Because Quezada is no longer detained under § 1226(c), and his case does not satisfy the “capable of repetition yet evading review” exception to mootness, this Court is constrained to grant the government's motion to dismiss the case as moot. See Rodney v. Mukasey, 340 Fed.Appx. 761, 764 (3d Cir.2009) (appeal of order dismissing § 2241 petition challenging pre-removal-period detention under 8 U.S.C. § 1226(c) became moot when BIA dismissed appeal from order of removal: “The injury alleged, unreasonably long pre-final order of removal detention under 8 U.S.C. § 1226(c), can no longer be redressed by a favorable judicial decision”).

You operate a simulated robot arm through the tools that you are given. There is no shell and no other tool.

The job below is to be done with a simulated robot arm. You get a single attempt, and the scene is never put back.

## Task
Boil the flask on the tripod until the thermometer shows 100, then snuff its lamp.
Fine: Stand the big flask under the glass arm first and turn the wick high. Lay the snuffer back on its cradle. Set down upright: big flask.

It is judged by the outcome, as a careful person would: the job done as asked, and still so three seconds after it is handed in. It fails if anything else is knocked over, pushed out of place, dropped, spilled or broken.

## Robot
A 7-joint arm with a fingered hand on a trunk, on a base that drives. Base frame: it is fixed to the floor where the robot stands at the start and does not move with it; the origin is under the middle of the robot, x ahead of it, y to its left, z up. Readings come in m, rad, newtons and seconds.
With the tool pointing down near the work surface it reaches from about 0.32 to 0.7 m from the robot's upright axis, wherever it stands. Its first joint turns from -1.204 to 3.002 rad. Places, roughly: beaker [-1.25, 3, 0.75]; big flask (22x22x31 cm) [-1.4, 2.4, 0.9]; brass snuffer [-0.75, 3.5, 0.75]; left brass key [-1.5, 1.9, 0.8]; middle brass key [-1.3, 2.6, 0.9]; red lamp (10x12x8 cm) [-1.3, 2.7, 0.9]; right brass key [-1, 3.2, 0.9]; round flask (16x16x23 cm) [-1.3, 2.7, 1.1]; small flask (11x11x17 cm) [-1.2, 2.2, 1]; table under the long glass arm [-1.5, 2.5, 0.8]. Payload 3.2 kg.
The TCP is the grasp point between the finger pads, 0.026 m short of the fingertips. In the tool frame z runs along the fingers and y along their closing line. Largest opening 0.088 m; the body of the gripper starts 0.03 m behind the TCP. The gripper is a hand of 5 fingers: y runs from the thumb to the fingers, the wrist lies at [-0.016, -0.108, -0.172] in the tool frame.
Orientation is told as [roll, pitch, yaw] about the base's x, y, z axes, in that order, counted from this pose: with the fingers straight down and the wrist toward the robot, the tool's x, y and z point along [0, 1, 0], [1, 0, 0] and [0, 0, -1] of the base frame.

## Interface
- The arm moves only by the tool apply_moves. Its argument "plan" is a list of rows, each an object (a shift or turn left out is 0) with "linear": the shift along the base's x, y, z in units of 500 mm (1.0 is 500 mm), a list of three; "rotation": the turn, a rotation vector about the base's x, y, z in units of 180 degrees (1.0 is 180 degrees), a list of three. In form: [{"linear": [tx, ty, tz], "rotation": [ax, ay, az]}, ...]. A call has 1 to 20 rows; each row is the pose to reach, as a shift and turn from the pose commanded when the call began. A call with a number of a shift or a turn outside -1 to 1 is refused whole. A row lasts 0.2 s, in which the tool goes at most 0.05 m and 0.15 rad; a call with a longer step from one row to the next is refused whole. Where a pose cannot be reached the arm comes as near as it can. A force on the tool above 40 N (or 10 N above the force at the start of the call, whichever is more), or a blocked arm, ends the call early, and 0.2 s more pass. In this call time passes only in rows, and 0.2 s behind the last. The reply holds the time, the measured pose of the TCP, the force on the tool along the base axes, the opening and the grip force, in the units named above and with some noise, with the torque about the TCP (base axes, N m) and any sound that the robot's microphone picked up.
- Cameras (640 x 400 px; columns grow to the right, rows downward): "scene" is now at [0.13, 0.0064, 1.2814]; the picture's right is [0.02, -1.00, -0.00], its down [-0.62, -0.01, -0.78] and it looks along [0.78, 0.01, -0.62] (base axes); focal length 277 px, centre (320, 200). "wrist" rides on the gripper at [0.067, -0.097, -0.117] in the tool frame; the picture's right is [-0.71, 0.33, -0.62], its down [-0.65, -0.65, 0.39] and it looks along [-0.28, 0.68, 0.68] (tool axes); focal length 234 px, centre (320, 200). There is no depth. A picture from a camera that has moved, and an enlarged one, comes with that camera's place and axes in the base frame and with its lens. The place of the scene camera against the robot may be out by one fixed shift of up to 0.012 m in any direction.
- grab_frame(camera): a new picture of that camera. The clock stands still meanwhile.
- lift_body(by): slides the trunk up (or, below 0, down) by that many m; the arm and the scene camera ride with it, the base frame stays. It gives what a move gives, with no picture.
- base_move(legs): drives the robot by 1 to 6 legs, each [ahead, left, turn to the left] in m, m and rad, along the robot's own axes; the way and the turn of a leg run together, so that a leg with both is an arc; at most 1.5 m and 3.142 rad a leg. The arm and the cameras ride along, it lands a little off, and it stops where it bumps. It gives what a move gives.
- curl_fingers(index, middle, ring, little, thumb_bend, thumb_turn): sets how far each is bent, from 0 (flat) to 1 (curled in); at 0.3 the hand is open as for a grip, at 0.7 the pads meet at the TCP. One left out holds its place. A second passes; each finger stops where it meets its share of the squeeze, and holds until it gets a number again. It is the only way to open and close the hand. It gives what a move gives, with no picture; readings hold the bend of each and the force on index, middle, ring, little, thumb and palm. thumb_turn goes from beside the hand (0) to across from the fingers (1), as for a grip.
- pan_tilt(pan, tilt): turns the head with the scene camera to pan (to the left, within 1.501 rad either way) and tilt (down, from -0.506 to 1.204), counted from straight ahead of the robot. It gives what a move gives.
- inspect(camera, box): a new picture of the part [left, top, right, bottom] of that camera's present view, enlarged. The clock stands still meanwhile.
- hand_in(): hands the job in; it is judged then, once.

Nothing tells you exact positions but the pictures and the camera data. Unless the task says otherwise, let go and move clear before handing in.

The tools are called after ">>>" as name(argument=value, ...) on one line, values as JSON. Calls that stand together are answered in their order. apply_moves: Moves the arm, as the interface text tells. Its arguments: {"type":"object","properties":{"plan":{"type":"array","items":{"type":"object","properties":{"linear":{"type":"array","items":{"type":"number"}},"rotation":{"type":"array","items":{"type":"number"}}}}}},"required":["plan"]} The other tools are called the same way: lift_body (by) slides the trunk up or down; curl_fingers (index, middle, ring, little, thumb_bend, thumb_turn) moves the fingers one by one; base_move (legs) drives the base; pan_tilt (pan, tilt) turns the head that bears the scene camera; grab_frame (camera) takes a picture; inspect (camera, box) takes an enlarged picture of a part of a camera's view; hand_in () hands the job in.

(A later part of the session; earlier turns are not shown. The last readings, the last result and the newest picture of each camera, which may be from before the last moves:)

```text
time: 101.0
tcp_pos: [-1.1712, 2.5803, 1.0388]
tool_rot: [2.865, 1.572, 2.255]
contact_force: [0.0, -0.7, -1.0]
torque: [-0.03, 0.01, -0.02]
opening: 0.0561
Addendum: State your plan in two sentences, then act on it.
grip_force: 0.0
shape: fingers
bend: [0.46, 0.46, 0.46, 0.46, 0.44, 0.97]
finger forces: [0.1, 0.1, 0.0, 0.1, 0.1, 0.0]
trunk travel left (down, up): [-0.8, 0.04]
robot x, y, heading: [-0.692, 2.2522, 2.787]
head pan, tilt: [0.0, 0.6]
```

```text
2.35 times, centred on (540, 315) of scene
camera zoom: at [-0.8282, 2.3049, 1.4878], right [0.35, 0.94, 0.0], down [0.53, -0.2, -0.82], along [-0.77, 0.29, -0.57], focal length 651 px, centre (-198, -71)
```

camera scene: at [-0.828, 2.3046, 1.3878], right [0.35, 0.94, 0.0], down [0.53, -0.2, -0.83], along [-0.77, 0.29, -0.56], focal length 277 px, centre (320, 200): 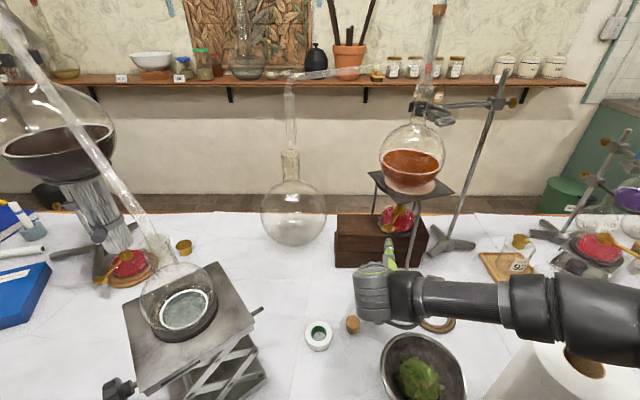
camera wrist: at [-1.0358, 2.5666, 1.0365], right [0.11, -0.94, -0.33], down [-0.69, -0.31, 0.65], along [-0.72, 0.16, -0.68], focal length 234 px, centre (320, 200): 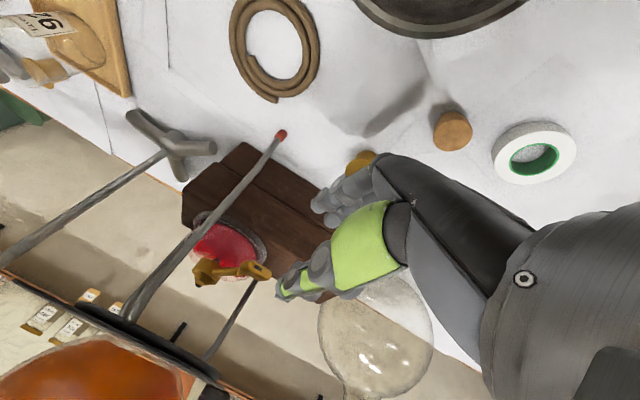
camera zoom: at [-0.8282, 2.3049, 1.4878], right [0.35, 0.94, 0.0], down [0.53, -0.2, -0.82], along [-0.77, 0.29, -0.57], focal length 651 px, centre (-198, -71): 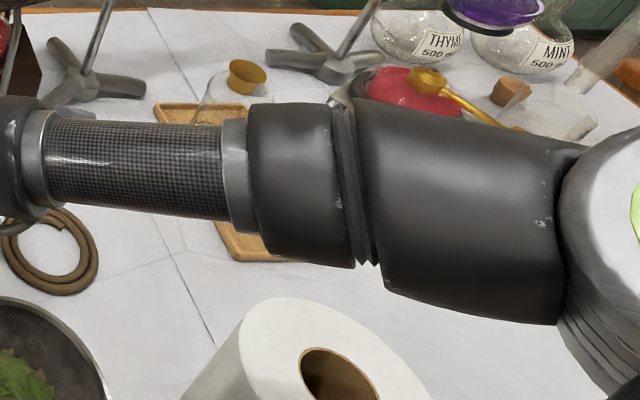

This Court will dismiss the Petition and deny Petitioner's request as moot.
The dismissal is without prejudice to the filing of a new § 2241 petition (in the district of Petitioner's detention) in the event that (a) the Third Circuit grants the petition for review, vacates the order of removal and remands, or (b) the Third Circuit denies the petition for review, but the DHS is unable to remove Petitioner under § 1231(a)(6), and Petitioner can assert facts showing good reason to believe that there is no significant likelihood of Petitioner's removal in the reasonably foreseeable future.
For the reasons set forth above, the Court grants Respondent's motion to dismiss, dismisses the Petition for writ of habeas corpus as moot, and denies Petitioner's request to enjoin Respondent from transferring him outside New Jersey pending the outcome of this proceeding.